Art contemporain

Quelle raison graphique ? – sur 241 dessins de Giuseppe Penone

Sociologue

Jusque début mars, le Centre Pompidou abrite une collection de dessins donnés par l’artiste italien Giuseppe Penone. En regard de ces dessins, d’autres œuvres du sculpteur sont présentes et entretiennent un dialogue avec ces collections de traits couchés sur le papier. Non seulement ces dessins permettent de mieux saisir la démarche créative de Penone, mais ils donnent aussi à comprendre l’aller-retour entre les médiums et les formats qui anime l’artiste.

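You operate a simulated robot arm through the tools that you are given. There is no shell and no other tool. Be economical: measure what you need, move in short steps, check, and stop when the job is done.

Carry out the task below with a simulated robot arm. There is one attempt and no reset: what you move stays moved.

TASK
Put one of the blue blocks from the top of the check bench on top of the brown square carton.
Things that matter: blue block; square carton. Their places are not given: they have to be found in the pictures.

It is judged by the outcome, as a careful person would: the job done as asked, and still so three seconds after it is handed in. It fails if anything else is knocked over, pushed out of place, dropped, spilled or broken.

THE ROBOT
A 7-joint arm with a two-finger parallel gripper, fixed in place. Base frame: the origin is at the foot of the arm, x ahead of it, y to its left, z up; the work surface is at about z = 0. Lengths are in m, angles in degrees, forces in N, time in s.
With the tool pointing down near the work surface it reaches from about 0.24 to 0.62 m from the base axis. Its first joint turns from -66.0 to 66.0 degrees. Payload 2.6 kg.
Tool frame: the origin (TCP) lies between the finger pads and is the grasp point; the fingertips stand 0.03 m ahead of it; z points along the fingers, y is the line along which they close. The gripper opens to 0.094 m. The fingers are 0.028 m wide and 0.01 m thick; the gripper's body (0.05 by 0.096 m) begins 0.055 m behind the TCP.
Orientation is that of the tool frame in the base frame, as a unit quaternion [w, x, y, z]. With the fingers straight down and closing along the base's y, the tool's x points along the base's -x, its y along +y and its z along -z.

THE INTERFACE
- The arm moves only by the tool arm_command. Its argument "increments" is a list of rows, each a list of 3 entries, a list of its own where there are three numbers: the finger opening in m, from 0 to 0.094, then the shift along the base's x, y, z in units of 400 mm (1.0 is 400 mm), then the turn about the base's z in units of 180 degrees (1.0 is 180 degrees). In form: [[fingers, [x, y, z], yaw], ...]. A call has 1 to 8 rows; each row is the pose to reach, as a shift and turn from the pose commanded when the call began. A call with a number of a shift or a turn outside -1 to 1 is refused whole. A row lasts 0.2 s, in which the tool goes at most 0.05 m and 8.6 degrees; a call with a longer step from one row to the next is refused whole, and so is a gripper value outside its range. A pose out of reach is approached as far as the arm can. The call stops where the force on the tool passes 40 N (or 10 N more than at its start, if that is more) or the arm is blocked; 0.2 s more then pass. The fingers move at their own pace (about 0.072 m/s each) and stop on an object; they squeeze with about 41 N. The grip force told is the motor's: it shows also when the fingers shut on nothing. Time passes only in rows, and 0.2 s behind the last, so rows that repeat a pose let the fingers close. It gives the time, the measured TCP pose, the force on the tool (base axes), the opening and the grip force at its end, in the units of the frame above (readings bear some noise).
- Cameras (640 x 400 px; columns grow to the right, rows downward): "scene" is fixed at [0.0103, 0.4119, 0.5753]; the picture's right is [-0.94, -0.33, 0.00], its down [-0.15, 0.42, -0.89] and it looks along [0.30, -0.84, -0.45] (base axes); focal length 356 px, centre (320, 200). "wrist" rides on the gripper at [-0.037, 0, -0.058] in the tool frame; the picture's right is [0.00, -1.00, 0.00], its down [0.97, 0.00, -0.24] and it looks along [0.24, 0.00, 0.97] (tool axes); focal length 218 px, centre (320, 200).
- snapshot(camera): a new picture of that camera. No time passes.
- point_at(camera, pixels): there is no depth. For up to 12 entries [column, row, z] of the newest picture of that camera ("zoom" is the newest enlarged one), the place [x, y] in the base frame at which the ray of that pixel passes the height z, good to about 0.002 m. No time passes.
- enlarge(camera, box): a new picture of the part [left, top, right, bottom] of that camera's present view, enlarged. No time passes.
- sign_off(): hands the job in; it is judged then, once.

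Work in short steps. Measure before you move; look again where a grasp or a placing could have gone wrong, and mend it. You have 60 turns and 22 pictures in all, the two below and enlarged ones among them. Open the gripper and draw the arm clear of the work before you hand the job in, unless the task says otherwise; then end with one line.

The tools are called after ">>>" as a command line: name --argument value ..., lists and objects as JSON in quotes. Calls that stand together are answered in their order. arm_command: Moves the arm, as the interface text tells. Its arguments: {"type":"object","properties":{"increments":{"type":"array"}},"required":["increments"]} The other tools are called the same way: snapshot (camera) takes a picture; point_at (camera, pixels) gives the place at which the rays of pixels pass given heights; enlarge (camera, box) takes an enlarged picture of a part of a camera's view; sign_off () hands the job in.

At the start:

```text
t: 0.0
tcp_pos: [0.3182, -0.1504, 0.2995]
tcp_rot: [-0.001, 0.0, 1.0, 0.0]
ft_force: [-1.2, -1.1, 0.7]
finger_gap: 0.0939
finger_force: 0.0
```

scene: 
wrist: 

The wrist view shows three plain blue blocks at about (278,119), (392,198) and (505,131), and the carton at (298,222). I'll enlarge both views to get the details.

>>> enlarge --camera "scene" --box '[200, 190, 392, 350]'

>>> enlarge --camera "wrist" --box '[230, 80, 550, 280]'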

Extraits de 328 dessins donnés par Giuseppe Penone au Musée national d’Art moderne, ceux que l’on peut voir jusqu’au 6 mars prochain au 4ème étage du Centre Pompidou restituent les nombreux pans de l’œuvre du sculpteur italien : plus de cinquante années, entre 1967 et 2019, d’un travail connu tant pour sa vocation sylvestre, que pour son ambition plus conceptuelle, celle de sculpter l’acte même de la sculpture, de se jouer des médiums, de se demander si une empreinte peut-être une représentation, de confondre le sculpté et le sculptant, faisant vaciller les catégories d’intérieur, d’extérieur, de plein, de vide…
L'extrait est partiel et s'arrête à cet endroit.